Question on Stern Gerlach experiment

  1. Apr 30, 2010 #1
    In the Stern Gerlach experiment, when does the electron's position get determined? Before/right after it leaves the inhomogeneous field? Or when it hits the detecting foil?

    This could be tested by replacing the foil with two slits at each of the expected regions of electron incidence. If there is a diffraction pattern on the other side of the slits, that means that the electron was in a superposition of spin up and spin down states after leaving the inhomogeneous field.
  2. jcsd
  3. Apr 30, 2010 #2
    Those outputs can't interfere, since you could know which slit each electron went through by measuring it's spin again. You'd need a perpendicular spin measurement first, as in a quantum eraser experiment.
  4. May 1, 2010 #3


    User Avatar
    Science Advisor
    Gold Member

    There are only 2 possible outputs. They are quantized as +1 and -1. There is one of the things the experiment shows.
  5. May 1, 2010 #4

    Hehehe. To measure it's spin again, you would need another Stern Gerlach experiment after the slits. And then my questions would still be valid for that Stern Gerlach experiment.

    Let me know if you know of any papers/books dealing with this question.

    1) The Stern Gerlach experiment "measures" incident electron position on the detecting foil, not spin. We infer the spin state from the position. Are these true statements?

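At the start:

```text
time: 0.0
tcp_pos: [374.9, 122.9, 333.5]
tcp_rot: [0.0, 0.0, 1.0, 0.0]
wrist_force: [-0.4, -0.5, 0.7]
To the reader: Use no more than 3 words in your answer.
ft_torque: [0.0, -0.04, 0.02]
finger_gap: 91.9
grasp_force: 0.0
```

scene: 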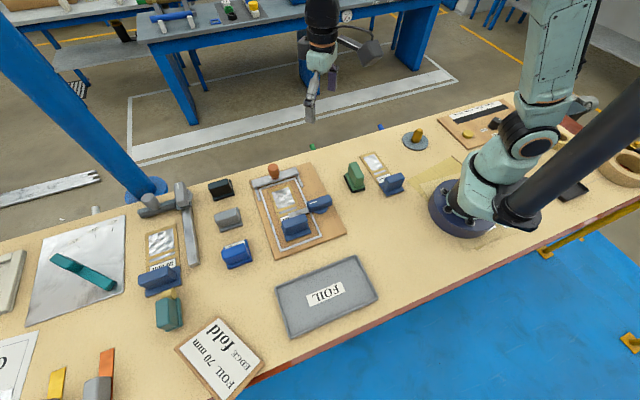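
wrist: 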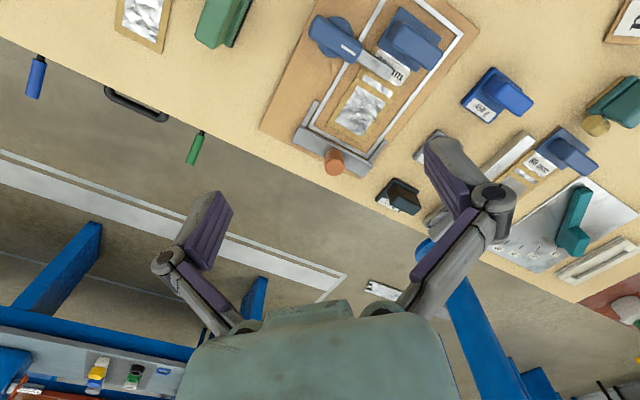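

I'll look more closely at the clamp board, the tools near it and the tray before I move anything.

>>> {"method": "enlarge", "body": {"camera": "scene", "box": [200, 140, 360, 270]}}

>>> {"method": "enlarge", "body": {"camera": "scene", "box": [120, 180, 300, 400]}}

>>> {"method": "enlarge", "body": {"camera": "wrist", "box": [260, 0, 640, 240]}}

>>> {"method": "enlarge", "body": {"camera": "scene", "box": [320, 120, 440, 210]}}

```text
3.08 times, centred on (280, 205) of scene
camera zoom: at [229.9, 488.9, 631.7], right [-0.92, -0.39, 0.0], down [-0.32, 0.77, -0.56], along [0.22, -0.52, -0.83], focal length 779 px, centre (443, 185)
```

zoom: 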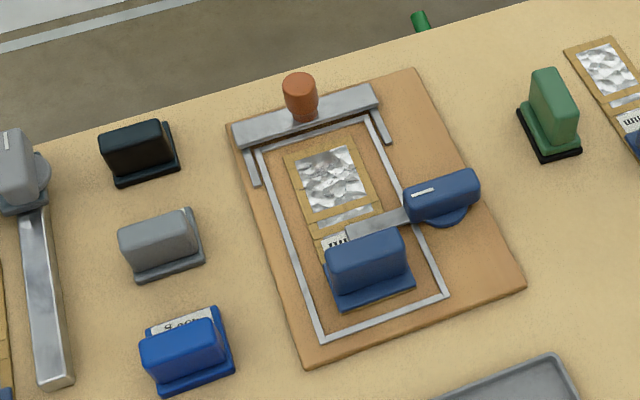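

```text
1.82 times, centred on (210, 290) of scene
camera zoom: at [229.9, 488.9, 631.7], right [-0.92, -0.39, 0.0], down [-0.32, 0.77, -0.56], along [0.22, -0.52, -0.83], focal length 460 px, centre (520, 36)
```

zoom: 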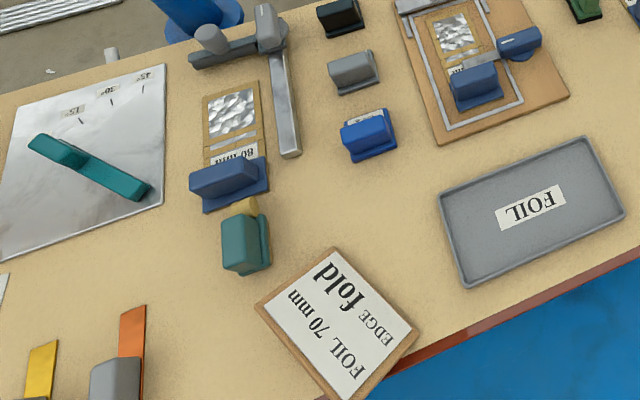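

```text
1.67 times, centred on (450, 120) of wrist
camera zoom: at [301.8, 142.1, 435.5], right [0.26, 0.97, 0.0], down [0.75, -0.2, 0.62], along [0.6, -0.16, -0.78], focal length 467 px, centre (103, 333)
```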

    2) "The electron spin state is in a superposition of up and down until we see where the incident electron hit the foil". Is this a true statement?
    Dr. Chinese,

    Do you see where I'm going with this? Ideally, I would like to show that it's the periodic potential from the crystal lattice in the foil that broadens the wave function in k-space, and localizes it in r-space. This would allows us to calculate how spin transitions from a superposition of +1/-1 states, to a single state.
  6. May 1, 2010 #5


    User Avatar
    Science Advisor

    Perhaps I don't understand completely what you are proposing, but AFAICS there are several problems with your idea:

    1) electrons are not amenable to Stern-Gerlach experiments, since they are charged particles, and the Lorentz force will dominate their trajectories, rather than the magnetic coupling to the spin.

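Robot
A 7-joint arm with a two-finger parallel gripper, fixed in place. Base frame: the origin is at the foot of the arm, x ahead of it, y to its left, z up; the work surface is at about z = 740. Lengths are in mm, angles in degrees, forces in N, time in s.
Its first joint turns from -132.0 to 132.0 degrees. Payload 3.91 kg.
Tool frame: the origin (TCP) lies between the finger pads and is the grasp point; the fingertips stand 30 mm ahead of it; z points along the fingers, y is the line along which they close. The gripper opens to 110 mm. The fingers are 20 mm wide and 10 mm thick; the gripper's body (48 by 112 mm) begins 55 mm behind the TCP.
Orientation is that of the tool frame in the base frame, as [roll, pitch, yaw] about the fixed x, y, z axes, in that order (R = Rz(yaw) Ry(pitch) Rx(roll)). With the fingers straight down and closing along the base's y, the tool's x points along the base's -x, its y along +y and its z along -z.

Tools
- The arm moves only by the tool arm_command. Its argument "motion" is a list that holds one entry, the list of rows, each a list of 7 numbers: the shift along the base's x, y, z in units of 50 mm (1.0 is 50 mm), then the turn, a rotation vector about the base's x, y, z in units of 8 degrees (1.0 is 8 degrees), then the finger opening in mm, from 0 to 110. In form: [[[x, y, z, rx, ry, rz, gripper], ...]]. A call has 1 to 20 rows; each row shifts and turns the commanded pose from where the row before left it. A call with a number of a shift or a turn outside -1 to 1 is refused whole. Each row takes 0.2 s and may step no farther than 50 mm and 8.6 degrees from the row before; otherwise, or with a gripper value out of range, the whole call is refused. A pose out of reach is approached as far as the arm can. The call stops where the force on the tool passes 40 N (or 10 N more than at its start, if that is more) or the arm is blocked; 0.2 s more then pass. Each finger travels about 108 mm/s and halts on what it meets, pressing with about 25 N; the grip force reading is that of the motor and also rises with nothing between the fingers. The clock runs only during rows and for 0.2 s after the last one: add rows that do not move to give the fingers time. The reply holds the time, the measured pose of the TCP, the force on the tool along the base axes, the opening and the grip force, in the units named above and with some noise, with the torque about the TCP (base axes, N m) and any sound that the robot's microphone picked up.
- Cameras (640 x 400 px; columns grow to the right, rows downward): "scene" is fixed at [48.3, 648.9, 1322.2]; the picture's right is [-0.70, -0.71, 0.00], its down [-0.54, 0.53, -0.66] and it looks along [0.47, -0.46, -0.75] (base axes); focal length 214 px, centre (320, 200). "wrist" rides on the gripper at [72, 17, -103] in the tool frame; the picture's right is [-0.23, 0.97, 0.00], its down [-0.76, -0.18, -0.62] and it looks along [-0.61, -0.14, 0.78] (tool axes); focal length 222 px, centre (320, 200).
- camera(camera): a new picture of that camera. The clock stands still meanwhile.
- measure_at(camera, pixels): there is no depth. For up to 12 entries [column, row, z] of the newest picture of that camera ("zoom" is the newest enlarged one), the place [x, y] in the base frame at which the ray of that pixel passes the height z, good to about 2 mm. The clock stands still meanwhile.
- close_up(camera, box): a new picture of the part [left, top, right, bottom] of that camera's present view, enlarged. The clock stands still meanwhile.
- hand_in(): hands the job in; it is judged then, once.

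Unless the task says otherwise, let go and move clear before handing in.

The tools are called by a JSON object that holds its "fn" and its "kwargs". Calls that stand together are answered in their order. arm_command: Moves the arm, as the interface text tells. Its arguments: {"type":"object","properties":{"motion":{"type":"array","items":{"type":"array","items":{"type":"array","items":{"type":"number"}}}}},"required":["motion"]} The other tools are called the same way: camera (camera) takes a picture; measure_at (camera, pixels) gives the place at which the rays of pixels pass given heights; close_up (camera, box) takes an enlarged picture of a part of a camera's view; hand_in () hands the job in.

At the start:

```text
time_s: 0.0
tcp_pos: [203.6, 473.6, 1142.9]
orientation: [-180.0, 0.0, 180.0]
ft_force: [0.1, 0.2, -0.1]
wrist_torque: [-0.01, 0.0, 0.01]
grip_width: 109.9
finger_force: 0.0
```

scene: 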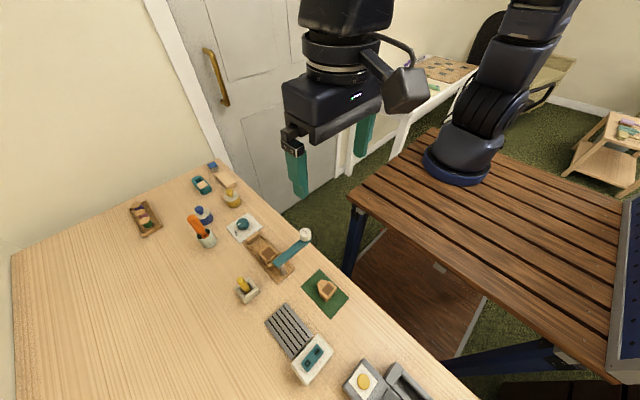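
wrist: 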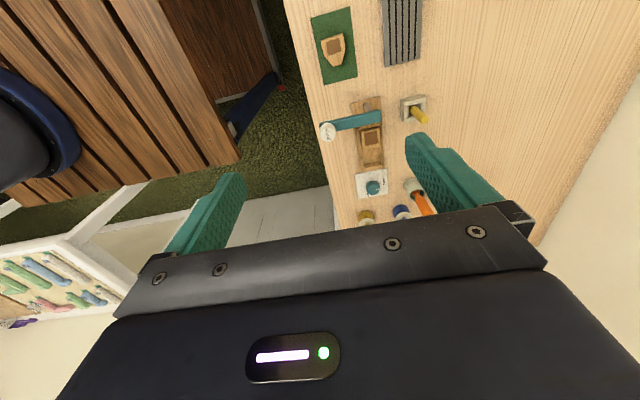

    2) In an S.G. experiment, the two spatial paths in the apparatus become entangled with the two values of spin, and this entanglement is resolved at the point of detection. However, if the two beams are spatially resolved, as in the historical SG experiments, then there is no ambiguity about the spin of the atoms that get deflected to a particular spot. IOW, the "upper spot" is always "spin up" and vice versa.

    3) If I understood your proposed experiment, you want to put a double-slit at the end of each arm of the SG apparatus. I don't see how this will tell you much about the particle's spin ... particles passing through a physical double slit will produce an interference pattern irrespective of their spin, provided that you don't record which-path information. For this case I don't see how the spin can be correlated with which-path information, so I guess you would see interference patterns at both slits, but it wouldn't tell you anything about the question you are trying to address, i.e. whether or not the electrons were in spin-state superpositions.
  7. May 1, 2010 #6

    Thanks for the feed back!

    3) I chose the words poorly. One slit at each arm of the SG apparatus.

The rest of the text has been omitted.